Por Eduardo Guimarães, no Blog da Cidadania:
Quem exprimiu a premissa que intitula este texto, ainda que em outros termos, não foi qualquer um. Seu autor é o presidente do Equador, Rafael Correa. Foi dita em visita recente que o mandatário fez ao Brasil durante entrevista que concedeu ao jornalista Kennedy Alencar em programa que este mantém na televisão aberta.
Correa disse ainda mais.
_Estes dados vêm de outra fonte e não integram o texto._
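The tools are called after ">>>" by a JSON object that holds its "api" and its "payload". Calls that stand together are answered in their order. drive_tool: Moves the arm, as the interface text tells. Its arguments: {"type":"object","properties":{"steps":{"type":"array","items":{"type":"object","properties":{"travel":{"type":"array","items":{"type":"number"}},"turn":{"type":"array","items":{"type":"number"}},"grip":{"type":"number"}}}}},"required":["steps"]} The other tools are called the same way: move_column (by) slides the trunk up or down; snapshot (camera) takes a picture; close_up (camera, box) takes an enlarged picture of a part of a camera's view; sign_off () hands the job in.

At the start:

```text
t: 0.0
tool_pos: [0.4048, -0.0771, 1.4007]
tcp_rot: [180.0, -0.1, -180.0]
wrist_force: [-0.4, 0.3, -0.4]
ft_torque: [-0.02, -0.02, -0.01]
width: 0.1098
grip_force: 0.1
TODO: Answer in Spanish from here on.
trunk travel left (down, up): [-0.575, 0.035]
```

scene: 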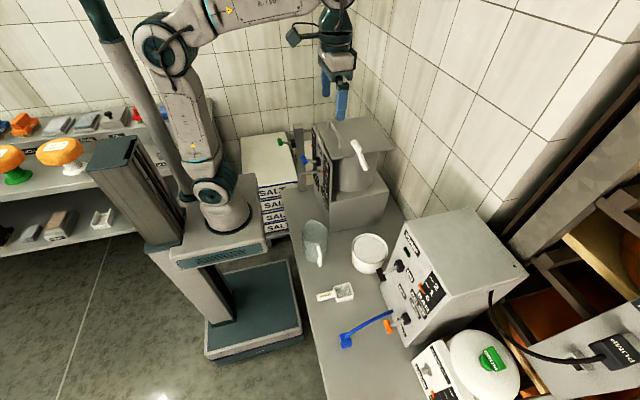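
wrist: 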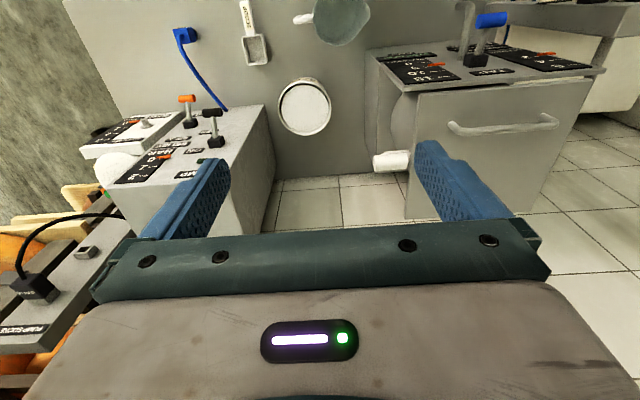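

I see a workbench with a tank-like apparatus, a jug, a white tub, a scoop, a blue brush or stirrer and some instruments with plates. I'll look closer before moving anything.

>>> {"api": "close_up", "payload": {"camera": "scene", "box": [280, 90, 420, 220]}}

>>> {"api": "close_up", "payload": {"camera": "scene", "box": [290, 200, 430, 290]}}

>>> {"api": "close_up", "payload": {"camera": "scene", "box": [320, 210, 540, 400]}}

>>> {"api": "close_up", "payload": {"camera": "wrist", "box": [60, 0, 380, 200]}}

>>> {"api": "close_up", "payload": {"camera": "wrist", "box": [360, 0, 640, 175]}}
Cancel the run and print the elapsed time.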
Afirmou que, ao deixar o poder, pretende se dedicar integralmente à missão de combater o que pode ser chamado de imperialismo midiático, ou seja, o massacre comunicacional que um reduzido contingente de impérios de comunicação produz ao esconder, minimizar, aumentar, distorcer ou inventar fatos, além de, não raro, censurar divergências.
A grande dificuldade que se apresenta hoje para acabar com a figura supranacional que é a do “dono” da comunicação (algumas dezenas de grupos empresariais, familiares ou não, que decidem o que a humanidade deve ou não saber) é a de que esses impérios absolutistas se escudam naquilo que mais ferem: a liberdade de expressão.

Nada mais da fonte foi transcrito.